Globe and Mail touched by Isobel and Emile

By Jim Bartley
Globe and Mail
April 23 2010

Excerpted from The Globe and Mail:

'Fiction must justify itself in every line,' Joseph Conrad said more than a century ago. Editors have quoted it to writers ever since. Rules, of course, can sometimes be broken with impunity, even with panache. Consider Alan Reed, a Montreal poet and student of semiotics. His stylistically audacious first novel jettisons the notion that every word and sentence must be necessary ...

The ache of abandonment in Isobel (the real puppet, as opposed to the wooden one) is touching to observe.
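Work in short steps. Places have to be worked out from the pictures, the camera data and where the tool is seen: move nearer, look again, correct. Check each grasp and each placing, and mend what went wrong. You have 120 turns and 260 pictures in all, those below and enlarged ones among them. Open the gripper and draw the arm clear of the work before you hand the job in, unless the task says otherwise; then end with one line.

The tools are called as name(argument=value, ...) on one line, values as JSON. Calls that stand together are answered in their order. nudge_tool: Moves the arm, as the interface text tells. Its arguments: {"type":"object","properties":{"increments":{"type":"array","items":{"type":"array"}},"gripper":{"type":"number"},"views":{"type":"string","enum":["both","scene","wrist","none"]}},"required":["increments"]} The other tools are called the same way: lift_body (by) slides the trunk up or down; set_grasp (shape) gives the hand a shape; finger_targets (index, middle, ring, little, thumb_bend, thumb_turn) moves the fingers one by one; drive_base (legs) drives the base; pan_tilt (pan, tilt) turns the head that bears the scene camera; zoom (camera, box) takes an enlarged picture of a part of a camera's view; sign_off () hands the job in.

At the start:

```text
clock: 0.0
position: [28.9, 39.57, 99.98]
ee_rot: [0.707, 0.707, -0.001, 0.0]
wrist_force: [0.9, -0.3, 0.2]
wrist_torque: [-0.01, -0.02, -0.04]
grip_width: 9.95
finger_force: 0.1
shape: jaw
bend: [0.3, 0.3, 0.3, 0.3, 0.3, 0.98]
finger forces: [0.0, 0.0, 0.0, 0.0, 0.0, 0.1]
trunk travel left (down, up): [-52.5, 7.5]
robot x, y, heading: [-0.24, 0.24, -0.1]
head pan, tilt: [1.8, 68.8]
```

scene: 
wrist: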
Just as she reeled with budding love, it was snatched away by Emile’s silent absence. Her lament goes into letters to Emile, written almost nightly but never posted. The notes form Reed’s unfiltered missives from Isobel’s battered heart. I wanted to sneak in, steal the envelopes from under her bed and mail them off before her wounds grew too large to heal.

Reed bracingly flouts conventions -- for one, use of the comma. He goes for total banishment. The absence of the little impeders feels like fresh air wafting from the page. Adjectives appear sparingly and adverbs almost never: 'She rests her head on the edge of the bathtub. She lets her mouth open. Her hair is over her face. It is tangled around her shoulders and floats on the surface of the water. She is cold. She can feel her skin shrivelling. She can feel herself starting to sleep.'

Repetition, joined to spare, sharp images, is the hallmark of Reed’s style ... it’s effective; you feel as if you’re sharing the physical space of the characters’ world.